Selected passage:
☆ ☆ ☆ ☆

By Ruth Kovacs
Street Roots, Portland, Oregon
March 13, 2009
“From the Desk of Ruth Kovacs”
Last week I spoke to a group of prisoners about the power of truth. After a lengthy discourse about the importance of truth, and that it empowers us to become a part of the oneness of man, and I have had to discern the untruths from the truth, I concluded by offering a way to search for truth. Of course I listed free-press papers such as Street Roots, free-speech radio such as KBOO, and the many books written by conscientious research journalists – including a few books I’ve reviewed in this column.
Clearly I’m not the only one searching for truth. Another significant contributor is Hans Bennett, an independent multimedia journalist www.insubordination.blogspot.com and co-founder of Journalists for Mumia (www.abu-jamal-news.com). You will find reviews of “Abolition Now,” The Real Cost of Prison Comix (part of the Real Costs of Prisons Project), Let Freedom Ring, and more – plus numerous articles worth reading. So if you are searching for insight on the criminal justice system, check out Hans Bennett.
The new book The Real Cost of Prisons Comix reprints three comic books published as part of the Real Costs of Prisons Project, which began in 2000. So far, 125,000 comic books have been printed, with more than 100,000 distributed free to community groups and college classes. Featuring artwork by Kevin Pyle, Sabrina Jones and Susan Willmarth, all three comic books can be freely downloaded at www.realcostofprisons.org. Prison abolitionists Ruth Wilson Gilmore and Craig Gilmore write in the book’s introduction that the value of the “Real Cost of Prisons Project” “has been to show us how the system of mass incarceration permeates our lives, who is paying the costs of that system and the many ways the system is vulnerable to people who put their thought and effort into organizing to shrink it.” Significantly, the comics “demonstrate that the ideas we need to change the world can be explained simply enough and packaged attractively enough to be used by all kinds of readers.” Prisoners and their families can “understand material usually circulated only among academics and those who focus on policy.”

☆ ☆ ☆ ☆

Material provided:
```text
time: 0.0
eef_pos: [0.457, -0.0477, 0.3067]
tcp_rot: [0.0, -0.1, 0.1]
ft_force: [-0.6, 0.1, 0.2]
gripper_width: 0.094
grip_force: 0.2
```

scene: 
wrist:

☆ ☆ ☆ ☆

Directives:
**a)** Could you quote the selected passage from "By Ruth Kovacs" up to and including "in this column."?
**b)** Produce the text that comes next in the selected passage.

Answers for the exercise:
**a)**
By Ruth Kovacs
Street Roots, Portland, Oregon
March 13, 2009
“From the Desk of Ruth Kovacs”
Last week I spoke to a group of prisoners about the power of truth. After a lengthy discourse about the importance of truth, and that it empowers us to become a part of the oneness of man, and I have had to discern the untruths from the truth, I concluded by offering a way to search for truth. Of course I listed free-press papers such as Street Roots, free-speech radio such as KBOO, and the many books written by conscientious research journalists – including a few books I’ve reviewed in this column.

**b)**
Editor Lois Ahrens writes that “a central goal of the comic books is to politicize, not pathologize.” She argues that the “deregulation and globalization” of the last 30 years has “resulted in impoverishing urban economies, limiting opportunities for meaningful work and slashing funding for quality education, marginalizing the poor, and creating more inequality. The comic books place individual experience in this context and challenge a central message of neo-liberal ideology: the myth that people can pull themselves up by their own bootstraps. In this paradigm, racism, sexism, classism and economic inequality are not part of the picture. Most people now believe that change happens through personal transformation rather than political struggle and change.”
The recent growth of the prison industrial complex and mass incarceration is staggering. Ahrens writes that “every year from 1947 through the beginning of the 1970s, approximately 200,000 people were incarcerated in the U.S. Today, there are more than 2.3 million men and women incarcerated, with more than 5 million more on parole and probation.”
The Prison Town
comic book debunks the myth that building a new prison actually helps
to revitalize a town with an ailing economy, and instead illustrates the
many negative costs that a new prison can impose. Importantly, Prison Town
also documents how many towns learned by example and cited the prisons’
negative impact in successful campaigns to stop prison construction in
their community.
Prisoners of the War on Drugs is a heart-wrenching
look at the victims of the so-called “war.” At least according to its
official purpose, the war on drugs has been a total failure, resulting
in the mass incarceration of non-violent drug offenders at a huge,
inefficient expense to tax-payers. Prisoners emphasizes “harm reduction”
and treatment as a better solution, stating that the “war on drugs
locks up more users than dealers. Most want to quit but can’t. A year of
treatment costs much less than a year of incarceration, plus: the
person can work, pay taxes and take part in family life.” While drug
laws may seem insane, they appear to have unofficial motives that are
highly rational. For example, they have served to accelerate mass
imprisonment, the criminalization of poverty and the erosion of civil
liberties.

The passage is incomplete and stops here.